Review the material and extract every line in which the word "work" occurs.

#### [Data provided]
·····

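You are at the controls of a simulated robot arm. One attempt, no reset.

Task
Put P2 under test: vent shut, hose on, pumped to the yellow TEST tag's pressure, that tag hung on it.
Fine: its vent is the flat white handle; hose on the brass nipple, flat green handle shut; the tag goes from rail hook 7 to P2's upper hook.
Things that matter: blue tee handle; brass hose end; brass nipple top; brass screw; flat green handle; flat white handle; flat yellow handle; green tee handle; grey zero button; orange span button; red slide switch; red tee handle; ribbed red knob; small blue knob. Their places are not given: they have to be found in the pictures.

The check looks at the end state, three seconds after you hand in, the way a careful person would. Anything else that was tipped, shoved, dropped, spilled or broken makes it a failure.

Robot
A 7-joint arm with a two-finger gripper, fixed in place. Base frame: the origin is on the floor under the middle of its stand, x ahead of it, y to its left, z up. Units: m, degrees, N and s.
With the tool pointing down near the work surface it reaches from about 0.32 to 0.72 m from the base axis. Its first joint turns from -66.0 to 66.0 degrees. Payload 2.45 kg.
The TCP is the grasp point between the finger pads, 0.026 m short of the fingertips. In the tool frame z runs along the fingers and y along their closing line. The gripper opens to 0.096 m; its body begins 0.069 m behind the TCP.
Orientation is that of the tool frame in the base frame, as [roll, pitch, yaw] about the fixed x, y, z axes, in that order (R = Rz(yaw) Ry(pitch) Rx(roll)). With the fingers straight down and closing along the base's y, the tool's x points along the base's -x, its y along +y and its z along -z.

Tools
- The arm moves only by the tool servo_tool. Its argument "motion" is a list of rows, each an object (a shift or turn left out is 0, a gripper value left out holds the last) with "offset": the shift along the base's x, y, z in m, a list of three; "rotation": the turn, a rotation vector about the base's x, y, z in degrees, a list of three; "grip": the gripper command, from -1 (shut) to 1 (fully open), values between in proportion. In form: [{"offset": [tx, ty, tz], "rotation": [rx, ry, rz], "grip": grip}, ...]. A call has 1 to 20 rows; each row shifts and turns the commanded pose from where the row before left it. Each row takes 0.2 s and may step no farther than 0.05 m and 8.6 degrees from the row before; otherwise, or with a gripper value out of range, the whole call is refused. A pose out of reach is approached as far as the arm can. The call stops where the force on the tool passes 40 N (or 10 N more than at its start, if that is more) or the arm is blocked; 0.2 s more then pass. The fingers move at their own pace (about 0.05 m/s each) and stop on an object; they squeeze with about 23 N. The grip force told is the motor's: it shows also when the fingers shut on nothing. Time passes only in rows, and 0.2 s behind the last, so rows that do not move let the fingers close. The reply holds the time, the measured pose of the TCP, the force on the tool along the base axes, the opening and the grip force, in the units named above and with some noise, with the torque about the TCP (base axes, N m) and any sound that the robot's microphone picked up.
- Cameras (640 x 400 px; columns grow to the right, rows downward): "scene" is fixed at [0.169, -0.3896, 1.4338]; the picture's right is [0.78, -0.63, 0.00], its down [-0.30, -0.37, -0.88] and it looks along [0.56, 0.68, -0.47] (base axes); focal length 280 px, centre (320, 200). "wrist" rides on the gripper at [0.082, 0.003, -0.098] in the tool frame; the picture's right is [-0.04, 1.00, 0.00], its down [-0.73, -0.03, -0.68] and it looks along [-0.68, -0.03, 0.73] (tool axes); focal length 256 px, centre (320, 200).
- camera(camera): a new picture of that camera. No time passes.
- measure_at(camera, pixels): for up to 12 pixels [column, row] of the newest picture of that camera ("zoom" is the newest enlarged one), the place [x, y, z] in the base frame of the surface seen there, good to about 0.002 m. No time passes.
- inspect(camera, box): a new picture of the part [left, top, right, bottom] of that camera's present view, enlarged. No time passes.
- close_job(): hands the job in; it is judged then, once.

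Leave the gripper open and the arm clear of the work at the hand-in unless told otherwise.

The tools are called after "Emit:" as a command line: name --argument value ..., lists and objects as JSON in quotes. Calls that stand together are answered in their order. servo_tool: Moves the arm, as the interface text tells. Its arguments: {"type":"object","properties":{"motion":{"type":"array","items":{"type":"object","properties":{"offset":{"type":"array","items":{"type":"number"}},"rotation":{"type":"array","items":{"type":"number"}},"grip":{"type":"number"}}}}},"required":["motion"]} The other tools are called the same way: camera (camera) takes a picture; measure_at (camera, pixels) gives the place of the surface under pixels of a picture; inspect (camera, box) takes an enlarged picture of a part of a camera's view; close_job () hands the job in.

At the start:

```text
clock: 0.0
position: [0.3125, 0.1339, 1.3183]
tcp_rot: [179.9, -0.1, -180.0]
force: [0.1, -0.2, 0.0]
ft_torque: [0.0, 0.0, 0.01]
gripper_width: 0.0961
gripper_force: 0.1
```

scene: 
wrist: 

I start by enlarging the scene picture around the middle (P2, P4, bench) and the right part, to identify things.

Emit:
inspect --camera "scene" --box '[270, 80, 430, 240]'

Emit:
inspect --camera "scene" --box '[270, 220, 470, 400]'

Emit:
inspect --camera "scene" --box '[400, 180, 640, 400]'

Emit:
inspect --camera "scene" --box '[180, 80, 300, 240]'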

·····

#### [Task result]
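With the tool pointing down near the work surface it reaches from about 0.32 to 0.72 m from the base axis. Its first joint turns from -66.0 to 66.0 degrees. Payload 2.45 kg.
Leave the gripper open and the arm clear of the work at the hand-in unless told otherwise.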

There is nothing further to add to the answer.